In the spring of 1990, I got a call from my agent’s office. A new series, Over My Dead Body, starring Edward Woodward, was beginning production for the upcoming fall season. They wanted as many names as they could get to guest star in the first six segments, to help push the ratings up and get the show recognized. "And they’d like to meet with me?" I asked.

"They want you to read for them," said the young lady who was a sub-agent.

I paused for a few moments in thought. "I believe you’re new at the office," I said.

"Yes, I’ve been here only a few weeks."

"I’m so sorry we haven’t had the opportunity to meet," I said.

"Oh, but I know who you are," she answered.

"Then would you do me a favor?"

"Of course."

"Call them back with this message: I have done about forty stage productions and have the Theater World Award from Broadway, plus a TV Guide award for a series called Combat! I’ve starred or co-starred in thirty-five features, starred in two television series and have in the neighborhood of four hundred television shows under my belt. Combat! is playing on several channels in the Los Angeles area, and some of my old movies can even be caught on cable. Oh, and English is my first language. I — Don’t — Read!"

About ten minutes later, the head of the agency called. "Rick, what’s the matter?"

"Nothing. Why?"

"Well…" yat tata yatta ta yat ta ta, "…and let’s face it, so these young producers are all twelve years old. But Rick, TV is eighty percent of the business."

"Ronnie, before I knew half as much about acting as I do now, the biggest directors I ever worked for, among them Orson Welles and Frank Tashlin, as well as Peter Bogdanovich, never even suggested that I audition. My business is not to make up for these new one’s lack of imagination. My job is to get a different spin on some material that’s a little stale and that they’re positive is new and original. And I can’t do that at a cold reading."

"But —"

"Ronnie, have we made a lot of money for each other these past twelve years?"

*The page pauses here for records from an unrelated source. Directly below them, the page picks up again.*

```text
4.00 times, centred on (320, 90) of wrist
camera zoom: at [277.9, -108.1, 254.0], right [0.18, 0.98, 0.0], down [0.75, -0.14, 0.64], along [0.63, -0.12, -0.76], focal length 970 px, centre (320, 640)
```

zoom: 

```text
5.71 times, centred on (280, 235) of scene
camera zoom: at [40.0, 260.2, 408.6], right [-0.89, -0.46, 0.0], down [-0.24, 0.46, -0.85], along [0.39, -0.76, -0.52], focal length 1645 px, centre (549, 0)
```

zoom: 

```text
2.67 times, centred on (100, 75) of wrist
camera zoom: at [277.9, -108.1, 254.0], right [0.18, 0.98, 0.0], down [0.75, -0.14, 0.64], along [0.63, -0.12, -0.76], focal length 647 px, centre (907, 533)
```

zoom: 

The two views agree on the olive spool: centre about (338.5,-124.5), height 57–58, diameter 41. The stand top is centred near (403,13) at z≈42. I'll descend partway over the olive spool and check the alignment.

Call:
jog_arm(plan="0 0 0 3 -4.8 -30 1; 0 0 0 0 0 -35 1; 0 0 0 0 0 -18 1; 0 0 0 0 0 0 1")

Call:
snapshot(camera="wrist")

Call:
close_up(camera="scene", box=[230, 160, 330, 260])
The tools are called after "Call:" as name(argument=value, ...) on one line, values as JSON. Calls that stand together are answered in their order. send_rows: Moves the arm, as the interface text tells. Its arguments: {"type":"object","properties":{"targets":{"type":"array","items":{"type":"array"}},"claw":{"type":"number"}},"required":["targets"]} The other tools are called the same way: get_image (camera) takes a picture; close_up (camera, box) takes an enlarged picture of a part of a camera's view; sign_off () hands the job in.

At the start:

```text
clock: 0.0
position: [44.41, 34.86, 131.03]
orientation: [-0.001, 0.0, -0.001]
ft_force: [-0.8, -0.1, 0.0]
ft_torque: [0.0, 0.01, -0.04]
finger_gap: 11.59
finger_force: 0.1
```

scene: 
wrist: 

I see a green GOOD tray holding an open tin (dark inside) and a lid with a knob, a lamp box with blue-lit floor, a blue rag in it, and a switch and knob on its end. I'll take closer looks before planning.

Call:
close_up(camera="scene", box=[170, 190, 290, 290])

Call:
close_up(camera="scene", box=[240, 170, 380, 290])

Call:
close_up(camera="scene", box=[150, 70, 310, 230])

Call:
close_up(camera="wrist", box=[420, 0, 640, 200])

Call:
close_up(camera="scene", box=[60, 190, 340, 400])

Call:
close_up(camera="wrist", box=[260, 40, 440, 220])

"While we still like each other, send me a release from my contract."

I continued doing voice-over commercials for several years, a lot of fun, and what I like to think of as legal thievery. Like a race horse put out to pasture, I missed the smell of a sound stage and the first cup of coffee at seven in the morning while the make-up man smears his sponge around your face as gently as he can (those people are the best psychologists in the world).

Several years ago, I had to reactivate my AFTRA card when I was engaged to shoot some videotaped intros for a couple of marathons of sixteen hours of Combat! on a satellite channel. They brought a crew to the house and I did the intros, as well as a series of short reminiscences to be aired between the shows. We shot from about ten in the morning to three in the afternoon, with a break for lunch, and I didn’t find it at all tiring.

It was fun working in front of a camera again, perhaps because I realized how easy it’s become. As with everything, there’s a technique to it. Jackie Cooper told me a long time ago that after forty or so years, he was able to act standing on one finger with his eyes closed. I finally understood what he meant. Of course, he started out as a child actor, but after fifty years under my belt, I think I may have caught up. I can do fifteen takes and still give the sixteenth the energy and spontaneity it needs. Like an old war horse, I guess if someone offered me work, and the price was right, I’d dust myself off and do it. Actors egos are too big to ever really retire, and it sure is nice to be wanted.

I don’t wonder what it would have been like had I followed my father’s initial admonition and joined corporate America. I might have made a lot more money, but I wouldn’t have had half the fun. There are advantages to celebrity. It certainly makes traveling a hell of a lot easier, and going out to eat gets you a better table. But that’s not the sum and substance of it — how hollow if that’s all it meant.

I did some things that still entertain and that move those who watch. I was given that opportunity. I will always believe it was in spite of myself, for which I am truly grateful. I’m married to the most wonderful of all women who has kept me laughing for more than sixteen years, and more importantly, knows how to handle me.

Aria passed away some years ago, and I was informed by Jutta’s eldest son that his mother, too, had died. I haven’t heard about Shirley in a great many years, and Pat seems to have faded away somewhere, along with my Costa Rican parrot.

I look forward to the year 2003, when I’ll turn eighty. Yui Mei asks me teasingly sometimes, why I don’t act my age.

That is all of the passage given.